[START DOCUMENT EXTRACT]

A crença comum do petucanismo e a esquerda responsável
Quando FHC apresentou ao parlamento a LRF, deputados e
senadores do PT votaram contra. Corria o ano de 2000 e
Palocci, Marina Silva (sim, Marina votou contra a LRF!),
Berzoini, Waldir Pires, Nilmário Miranda e Jaques Wagner
votaram pela rejeição do projeto. Não estavam sozinhos. O
ex-candidato presidencial e peça de reposição burguesa no jogo
eleitoral, o pernambucano Eduardo Campos (PSB), também votou
contra, da mesma forma que Aldo Rebelo e Agnelo Queiroz, ambos
do PC do B. O mundo dá voltas para a direita, não?
Algum tempo depois - mais precisamente cinco anos - Palocci
(após ocupar o posto de ministro da economia) declarou que
"nós, naqueles idos de 2000, não demos apoio à lei. Foi uma
falha da bancada e eu me incluo nessa falha" (Folha de S.
Paulo, 4/5/2007). Na mesma época, o senador Aloísio Mercadante
subiu a tribuna da senado (Agência Senado, 4/05/2005) para
revelar que o governo Lula era mais zeloso que FHC no manejo
das contas públicas: "é inquestionável que a Lei de
Responsabilidade Fiscal foi muito importante para o país". A
conversão petista ao credo liberal se fazia completa e os
erros de juventude estavam, finalmente, superados.
Enfim, o PT e seus principais líderes - Lula à frente,
obviamente - assumiam plenamente a defesa dos postulados
essenciais da classe dominante ao adotar a LRF na vã tentativa
de conquistar a confiança das classes dominantes, esquecendo
que estas não necessitam dos partidos políticos e de líderes
populares para manter a situação sob controle. Não devemos,
portanto, subestimar a força das leis de bronze. Ainda quando
revelam seu poder destrutivo, as leis de bronze podem manter o
encanto sobre suas vítimas.
Não somente o PT e sua "base aliada" mantêm fidelidade ao
princípio da austeridade, mas setores da esquerda "que não se
vendeu ou se rendeu" reivindicam a necessidade de uma
"esquerda responsável", cujo lema não poderia ser mais nocivo:
o "Estado deve caber dentro do orçamento". Não é pequena a
conquista ideológica da classe dominante! A consequência
prática do simpático postulado - o Estado deve caber dentro do
orçamento - é que o povo deve viver de maneira permanente na
austeridade.
Ora, a defesa de uma esquerda responsável limitada a manter a
ação estatal nos limites de um orçamento austero rompe com a
tradição da economia política, pois, desde o século 17, a
ciência gris ensina que o orçamento é produto da riqueza
social-estatal e não o inverso. A riqueza, conceito tão
elementar quanto esquecido no Brasil, segue crescendo com a
mesma força com a qual multiplica a desigualdade social. A
burguesia brasileira - comerciantes, industriais, banqueiros,
latifundiários - professa em uníssono o respeito à austeridade
permanente como se, de fato, a praticassem e, no limite, não
pudessem viver sem ela.

[END DOCUMENT EXTRACT]
[START MATERIAL PROVIDED]

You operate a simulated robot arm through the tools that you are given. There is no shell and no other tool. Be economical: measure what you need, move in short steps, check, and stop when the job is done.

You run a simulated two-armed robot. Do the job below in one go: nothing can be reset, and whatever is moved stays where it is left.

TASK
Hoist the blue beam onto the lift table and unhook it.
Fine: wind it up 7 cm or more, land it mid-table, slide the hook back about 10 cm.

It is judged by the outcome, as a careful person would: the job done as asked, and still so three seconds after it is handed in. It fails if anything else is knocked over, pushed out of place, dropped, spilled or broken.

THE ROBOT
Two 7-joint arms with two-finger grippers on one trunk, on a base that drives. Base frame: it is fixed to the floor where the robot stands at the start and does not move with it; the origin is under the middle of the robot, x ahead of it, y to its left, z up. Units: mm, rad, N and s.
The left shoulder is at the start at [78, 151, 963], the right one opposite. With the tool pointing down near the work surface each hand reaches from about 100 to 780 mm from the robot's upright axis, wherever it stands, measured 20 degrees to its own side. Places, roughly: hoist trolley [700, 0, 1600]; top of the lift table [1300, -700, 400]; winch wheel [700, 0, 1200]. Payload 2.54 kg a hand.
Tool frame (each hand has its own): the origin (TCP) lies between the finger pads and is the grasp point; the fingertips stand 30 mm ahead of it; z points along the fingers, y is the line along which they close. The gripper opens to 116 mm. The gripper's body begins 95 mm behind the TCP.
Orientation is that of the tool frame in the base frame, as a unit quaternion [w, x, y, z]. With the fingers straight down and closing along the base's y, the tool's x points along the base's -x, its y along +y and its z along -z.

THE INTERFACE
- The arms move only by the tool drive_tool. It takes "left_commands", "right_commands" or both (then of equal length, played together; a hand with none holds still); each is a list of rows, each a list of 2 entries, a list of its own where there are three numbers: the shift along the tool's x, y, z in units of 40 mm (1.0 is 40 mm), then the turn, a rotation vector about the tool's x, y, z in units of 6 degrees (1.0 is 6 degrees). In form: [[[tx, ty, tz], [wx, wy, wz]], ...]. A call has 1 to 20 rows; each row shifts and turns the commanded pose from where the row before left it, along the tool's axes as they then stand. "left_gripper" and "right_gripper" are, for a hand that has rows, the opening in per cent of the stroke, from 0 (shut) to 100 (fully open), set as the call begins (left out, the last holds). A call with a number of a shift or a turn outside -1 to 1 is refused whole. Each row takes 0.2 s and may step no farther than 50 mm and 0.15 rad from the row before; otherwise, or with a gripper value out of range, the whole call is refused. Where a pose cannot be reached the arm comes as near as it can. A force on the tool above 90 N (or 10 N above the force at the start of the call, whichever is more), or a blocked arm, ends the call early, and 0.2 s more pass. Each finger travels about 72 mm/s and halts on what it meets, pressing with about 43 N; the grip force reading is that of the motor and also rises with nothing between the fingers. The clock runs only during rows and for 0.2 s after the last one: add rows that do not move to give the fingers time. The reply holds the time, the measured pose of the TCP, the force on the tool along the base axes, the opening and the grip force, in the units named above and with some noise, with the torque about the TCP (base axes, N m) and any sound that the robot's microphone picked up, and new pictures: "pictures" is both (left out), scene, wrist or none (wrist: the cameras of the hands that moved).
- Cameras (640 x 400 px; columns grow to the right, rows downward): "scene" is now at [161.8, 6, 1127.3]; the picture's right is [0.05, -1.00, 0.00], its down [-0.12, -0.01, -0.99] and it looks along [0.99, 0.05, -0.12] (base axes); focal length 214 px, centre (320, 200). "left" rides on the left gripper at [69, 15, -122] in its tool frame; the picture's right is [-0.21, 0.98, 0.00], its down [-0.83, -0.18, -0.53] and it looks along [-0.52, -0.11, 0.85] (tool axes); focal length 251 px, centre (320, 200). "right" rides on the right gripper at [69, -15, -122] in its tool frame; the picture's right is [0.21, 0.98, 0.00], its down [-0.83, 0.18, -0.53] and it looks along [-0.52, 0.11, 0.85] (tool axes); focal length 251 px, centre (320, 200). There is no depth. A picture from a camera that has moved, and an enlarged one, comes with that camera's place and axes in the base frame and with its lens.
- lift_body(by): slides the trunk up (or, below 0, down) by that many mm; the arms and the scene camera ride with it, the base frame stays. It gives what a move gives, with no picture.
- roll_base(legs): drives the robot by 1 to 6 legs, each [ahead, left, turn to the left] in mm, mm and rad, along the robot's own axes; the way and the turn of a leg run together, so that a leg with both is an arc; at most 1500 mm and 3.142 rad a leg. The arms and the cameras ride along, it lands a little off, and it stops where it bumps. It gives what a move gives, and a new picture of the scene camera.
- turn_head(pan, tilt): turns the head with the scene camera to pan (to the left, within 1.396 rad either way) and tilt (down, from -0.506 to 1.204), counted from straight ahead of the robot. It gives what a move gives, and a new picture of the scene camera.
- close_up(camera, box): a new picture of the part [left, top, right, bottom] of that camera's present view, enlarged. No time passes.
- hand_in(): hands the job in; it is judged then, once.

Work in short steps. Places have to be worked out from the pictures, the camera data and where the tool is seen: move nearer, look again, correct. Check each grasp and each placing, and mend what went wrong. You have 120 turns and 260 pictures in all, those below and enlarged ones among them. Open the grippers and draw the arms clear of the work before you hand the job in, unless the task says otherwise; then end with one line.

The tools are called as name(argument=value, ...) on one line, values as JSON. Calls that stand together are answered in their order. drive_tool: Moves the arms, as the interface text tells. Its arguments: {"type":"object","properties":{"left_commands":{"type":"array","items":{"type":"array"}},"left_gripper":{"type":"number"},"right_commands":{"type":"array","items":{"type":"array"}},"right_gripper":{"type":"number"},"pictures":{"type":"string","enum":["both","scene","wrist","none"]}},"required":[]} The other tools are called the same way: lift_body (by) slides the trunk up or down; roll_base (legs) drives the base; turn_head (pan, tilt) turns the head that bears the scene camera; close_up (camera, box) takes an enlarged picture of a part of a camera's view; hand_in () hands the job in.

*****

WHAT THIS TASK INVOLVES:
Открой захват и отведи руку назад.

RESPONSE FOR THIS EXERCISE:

[END MATERIAL PROVIDED]

WHAT THIS TASK INVOLVES:
Resume the document extract where it left off.

RESPONSE FOR THIS EXERCISE:
No entanto, a história das crises revela que a burguesia
necessita tanto da política de austeridade (LRF) quanto da
produção de déficits. Na verdade, a produção do déficit é
ingrediente decisivo no processo de acumulação de capital
desde quando a Inglaterra criou um banco a partir da dívida
estatal e produziu o impulso capitalista necessário para se
transformar na oficina do mundo. Não fosse o consenso em
economia tão rasteiro entre nós, seria ocioso recordar
questões tão elementares da história do capitalismo,
completamente ignoradas em função do caráter ideológico do
"debate" econômico.
Teoria e práxis do rombo fiscal
A história do capitalismo contemporâneo evidencia o caráter
ideológico da lei de bronze, pois tanto o princípio da
austeridade quanto a produção do déficit depende sempre de
interesses concretos. Enfim, a lei deixa de funcionar quando a
conveniência burguesa determina; em consequência, as classes
dominantes, quando necessário, desprezaram sutil e
completamente as leis de bronze com o conhecido recurso do
assalto ao Estado. Assim, os déficits supostamente
indesejáveis se tornam inevitáveis e a defesa aberta da LRF
vai a segundo plano, em função das exigências da conjuntura. A
dívida do Estado é, finalmente, o grande negócio para os
capitalistas, razão pela qual seu pagamento religioso é também
considerado uma lei de bronze: dívidas devem ser honradas em
qualquer situação. O pagamento da dívida requer superávits
fiscais e comerciais permanentes e, em consequência, a
austeridade se transforma em imperativo político-moral.
Os capitalistas aceitam a erupção dos déficits quando a
quebradeira de empresas (geralmente monopólios) exige a
intervenção do Estado tal como ocorreu em 2007 e 2008 nos
Estados Unidos. O governo republicano de George Bush não
vacilou em utilizar recursos públicos para salvar a General
Motors, o sistema bancário, as seguradoras que estavam em
completa bancarrota pela ação de seus executivos. A extensão
do fenômeno indica quebra sistêmica, jamais produto da ação
"irresponsável de um executivo"; ao contrário, ainda que
muitos deles foram processados individualmente, ficou claro
que a administração temerária dos grandes monopólios era, na
verdade, um modelo exigido pelas regras do jogo. O Estado
então aprofundou o déficit para salvar os monopólios sem
vacilação alguma e naquele tempo ninguém - na imprensa ou nas
organizações patronais - lembrou da doutrina das contas
públicas superavitárias.
O Brasil não foge à regra, mas tem lá sua particularidade. O
quadro abaixo mostra a evolução do superávit primário, do
gasto financeiro e do resultado nominal até 2015, segundo os
dados do Banco Central (em bilhões de reais).
....................
Até 2013 os sucessivos governos do PT acumularam suculentos
superávits fiscais (superávit primário). O gasto social era
controlado com mão de ferro, a despeito da propaganda
governamental sobre os programas sociais e a ideológica
emergência de uma nova classe média num país subdesenvolvido.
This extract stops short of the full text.